Sì, direi Netflix. È un esempio di grande capacità innovativa. Prima di Netflix nessuno pensava di aver bisogno di vedere film in streaming on demand. Era un bisogno latente, che loro sono riusciti a far emergere. Questo tipo di innovazione, che cambia le abitudini delle persone intercettando i loro bisogni, mi affascina molto.
C’è un mantra che ti influenza nel tuo lavoro?
Più che una persona, direi un approccio. Ho imparato molto dall’abitudine di chiedersi sempre: “Perché lo stiamo facendo?”.
Non è scontato: spesso si portano avanti attività senza interrogarsi sul loro impatto reale. Chiedersi “perché” aiuta a rimanere allineati al valore che vogliamo generare, sia per la banca che per chi ci sceglie come partner.
Un libro che ti ha influenzato?
Direi Il Cigno Nero di Nassim Nicholas Taleb. Anche se è stato scritto prima del Covid, mi ha colpito per il modo con cui descrive l’impatto di eventi rari e imprevedibili, come poi è stato effettivamente il Covid o l’11 settembre, e per come questi possano cambiare radicalmente gli scenari che sembravano stabili o facilmente prevedibili.
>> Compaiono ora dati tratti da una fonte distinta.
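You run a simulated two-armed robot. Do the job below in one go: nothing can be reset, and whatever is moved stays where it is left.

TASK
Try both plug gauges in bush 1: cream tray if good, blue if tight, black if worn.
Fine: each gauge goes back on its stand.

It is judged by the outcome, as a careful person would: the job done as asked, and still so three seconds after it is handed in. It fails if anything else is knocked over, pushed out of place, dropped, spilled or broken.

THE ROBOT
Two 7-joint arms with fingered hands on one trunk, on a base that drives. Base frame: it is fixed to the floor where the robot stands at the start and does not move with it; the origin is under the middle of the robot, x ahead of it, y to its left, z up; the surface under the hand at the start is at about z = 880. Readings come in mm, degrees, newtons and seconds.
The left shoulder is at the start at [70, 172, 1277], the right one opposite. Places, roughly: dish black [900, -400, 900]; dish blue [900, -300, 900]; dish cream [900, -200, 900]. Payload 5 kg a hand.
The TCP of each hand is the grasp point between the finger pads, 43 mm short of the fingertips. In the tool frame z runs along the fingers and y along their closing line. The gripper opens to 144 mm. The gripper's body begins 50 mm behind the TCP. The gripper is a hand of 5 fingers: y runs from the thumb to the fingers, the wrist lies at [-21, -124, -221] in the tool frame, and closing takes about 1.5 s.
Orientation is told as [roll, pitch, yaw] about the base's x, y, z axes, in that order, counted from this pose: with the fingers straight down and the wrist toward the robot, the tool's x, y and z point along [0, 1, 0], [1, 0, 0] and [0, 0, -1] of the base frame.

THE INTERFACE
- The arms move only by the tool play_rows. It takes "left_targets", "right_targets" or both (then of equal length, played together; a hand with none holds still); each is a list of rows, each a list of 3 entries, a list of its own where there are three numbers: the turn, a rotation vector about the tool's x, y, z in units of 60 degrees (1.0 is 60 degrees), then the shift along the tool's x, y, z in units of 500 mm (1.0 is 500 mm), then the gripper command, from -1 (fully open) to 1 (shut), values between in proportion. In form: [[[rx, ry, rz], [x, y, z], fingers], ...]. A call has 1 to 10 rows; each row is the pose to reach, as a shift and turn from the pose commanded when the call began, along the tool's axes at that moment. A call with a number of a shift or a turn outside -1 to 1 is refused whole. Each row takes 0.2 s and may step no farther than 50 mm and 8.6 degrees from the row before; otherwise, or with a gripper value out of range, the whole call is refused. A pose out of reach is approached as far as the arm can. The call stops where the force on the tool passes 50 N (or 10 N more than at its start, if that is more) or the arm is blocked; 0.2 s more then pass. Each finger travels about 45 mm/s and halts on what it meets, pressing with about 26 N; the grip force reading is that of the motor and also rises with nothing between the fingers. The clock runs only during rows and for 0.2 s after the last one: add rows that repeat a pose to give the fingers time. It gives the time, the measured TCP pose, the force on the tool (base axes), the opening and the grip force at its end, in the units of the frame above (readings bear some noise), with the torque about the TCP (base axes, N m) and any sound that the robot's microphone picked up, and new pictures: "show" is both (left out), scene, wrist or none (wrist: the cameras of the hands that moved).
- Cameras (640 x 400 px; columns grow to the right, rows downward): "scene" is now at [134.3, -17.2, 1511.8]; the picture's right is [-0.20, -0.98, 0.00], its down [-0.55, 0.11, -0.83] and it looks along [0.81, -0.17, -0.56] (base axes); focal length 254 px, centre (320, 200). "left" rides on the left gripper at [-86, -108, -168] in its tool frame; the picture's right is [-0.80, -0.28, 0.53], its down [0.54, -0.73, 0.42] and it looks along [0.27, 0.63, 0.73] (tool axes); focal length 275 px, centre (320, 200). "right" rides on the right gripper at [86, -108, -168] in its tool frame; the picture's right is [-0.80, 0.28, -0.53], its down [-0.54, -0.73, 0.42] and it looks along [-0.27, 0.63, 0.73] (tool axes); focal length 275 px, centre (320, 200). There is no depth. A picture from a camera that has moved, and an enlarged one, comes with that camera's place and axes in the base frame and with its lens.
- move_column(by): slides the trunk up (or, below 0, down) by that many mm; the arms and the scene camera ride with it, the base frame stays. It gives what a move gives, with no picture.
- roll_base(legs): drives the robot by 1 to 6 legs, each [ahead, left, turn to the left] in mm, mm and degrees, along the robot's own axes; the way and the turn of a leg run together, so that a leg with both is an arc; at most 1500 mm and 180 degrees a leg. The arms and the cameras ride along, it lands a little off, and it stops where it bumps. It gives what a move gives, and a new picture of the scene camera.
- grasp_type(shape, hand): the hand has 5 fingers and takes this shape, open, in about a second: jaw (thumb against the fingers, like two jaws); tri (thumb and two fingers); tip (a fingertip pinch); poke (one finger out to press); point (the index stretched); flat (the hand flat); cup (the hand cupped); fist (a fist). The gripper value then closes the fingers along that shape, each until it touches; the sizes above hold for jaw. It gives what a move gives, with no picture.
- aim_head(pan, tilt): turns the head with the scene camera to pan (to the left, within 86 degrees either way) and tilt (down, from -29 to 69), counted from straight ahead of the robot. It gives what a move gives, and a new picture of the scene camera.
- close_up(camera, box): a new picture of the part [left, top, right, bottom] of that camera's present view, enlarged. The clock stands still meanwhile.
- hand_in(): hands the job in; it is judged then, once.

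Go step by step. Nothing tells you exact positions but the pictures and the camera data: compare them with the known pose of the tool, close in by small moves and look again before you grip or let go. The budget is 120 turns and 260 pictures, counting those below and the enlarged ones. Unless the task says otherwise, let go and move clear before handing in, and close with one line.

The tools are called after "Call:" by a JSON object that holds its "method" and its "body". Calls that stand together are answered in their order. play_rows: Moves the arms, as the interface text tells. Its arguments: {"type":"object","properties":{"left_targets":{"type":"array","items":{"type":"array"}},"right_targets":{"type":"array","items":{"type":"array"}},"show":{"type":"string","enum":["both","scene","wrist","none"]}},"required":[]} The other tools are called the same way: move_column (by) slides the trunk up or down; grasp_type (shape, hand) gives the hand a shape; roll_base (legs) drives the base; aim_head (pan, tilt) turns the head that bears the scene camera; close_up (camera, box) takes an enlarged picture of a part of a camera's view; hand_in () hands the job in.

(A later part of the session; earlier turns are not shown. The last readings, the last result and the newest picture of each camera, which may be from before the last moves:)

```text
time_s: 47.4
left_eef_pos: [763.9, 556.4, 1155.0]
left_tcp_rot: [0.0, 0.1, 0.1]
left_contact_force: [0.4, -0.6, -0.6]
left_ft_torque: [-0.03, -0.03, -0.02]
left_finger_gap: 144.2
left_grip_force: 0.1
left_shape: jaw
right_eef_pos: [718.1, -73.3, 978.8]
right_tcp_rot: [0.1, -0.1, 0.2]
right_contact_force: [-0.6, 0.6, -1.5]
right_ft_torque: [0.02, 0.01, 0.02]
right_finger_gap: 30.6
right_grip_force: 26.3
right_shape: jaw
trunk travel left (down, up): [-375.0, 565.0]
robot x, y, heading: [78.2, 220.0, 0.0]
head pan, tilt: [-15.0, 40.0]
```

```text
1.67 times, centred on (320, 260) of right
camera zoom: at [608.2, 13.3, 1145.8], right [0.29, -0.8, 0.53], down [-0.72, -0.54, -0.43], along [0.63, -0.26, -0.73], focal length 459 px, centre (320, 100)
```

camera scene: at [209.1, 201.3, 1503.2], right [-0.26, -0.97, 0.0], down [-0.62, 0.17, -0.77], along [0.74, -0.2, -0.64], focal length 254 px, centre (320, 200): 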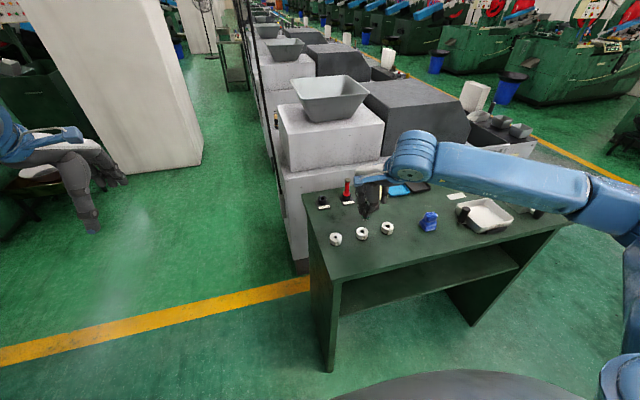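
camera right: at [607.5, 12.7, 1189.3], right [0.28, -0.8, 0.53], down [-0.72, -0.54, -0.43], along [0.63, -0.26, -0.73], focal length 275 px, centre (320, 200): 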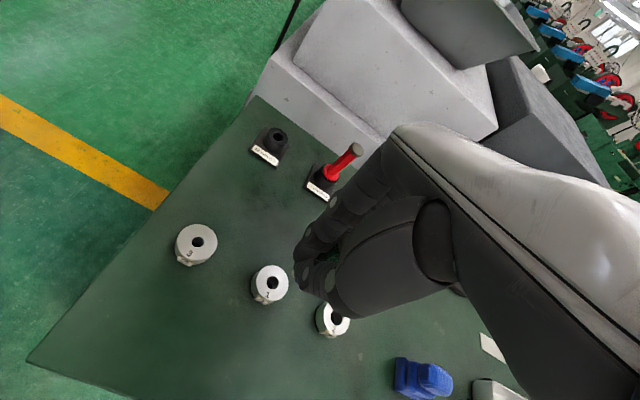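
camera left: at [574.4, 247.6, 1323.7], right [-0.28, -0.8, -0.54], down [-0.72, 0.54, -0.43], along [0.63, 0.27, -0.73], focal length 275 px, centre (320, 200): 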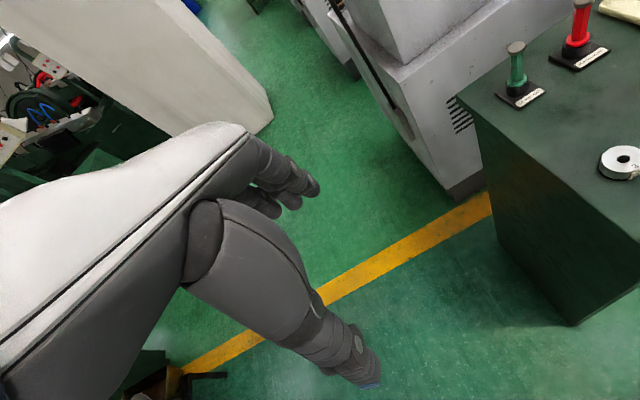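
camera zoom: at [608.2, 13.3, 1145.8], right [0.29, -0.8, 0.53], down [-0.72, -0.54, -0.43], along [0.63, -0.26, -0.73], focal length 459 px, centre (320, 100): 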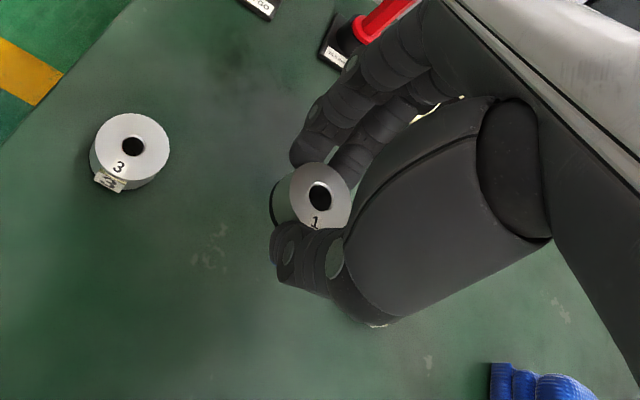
Una delle intuizioni centrali del libro è che tendiamo a costruire modelli mentali basandoci sul passato, dando per scontato che il futuro si comporterà allo stesso modo. Ma questa assunzione di continuità è spesso fragile.
È una lezione importante anche per chi lavora nella progettazione di soluzioni digitali: serve flessibilità, capacità di reagire, e una certa umiltà nel pianificare, sapendo che non tutto è prevedibile.
Fuori dal lavoro, cosa ti appassiona?
Sono uno sportivo e un grande appassionato di calcio. Ma se penso a cosa mi aiuta davvero a staccare, ti direi la moto. Salire in sella e partire è il mio modo per liberare la mente.
È un momento in cui non penso al lavoro, e proprio per questo paradossalmente spesso mi si accendono delle lampadine. È come se mettessi ordine alle idee in modo inconsapevole.
Se non lavorassi nel mondo bancario, che lavoro faresti?
Mi piacerebbe lavorare nello sport, magari nel team di preparazione o pianificazione di una squadra professionistica, ad esempio di Moto GP. C’è molta più affinità di quanto sembri con il mio lavoro attuale: anche lì bisogna pianificare, adattarsi, ottimizzare risorse e lavorare in squadra. E poi c’è il bello del risultato concreto, visibile.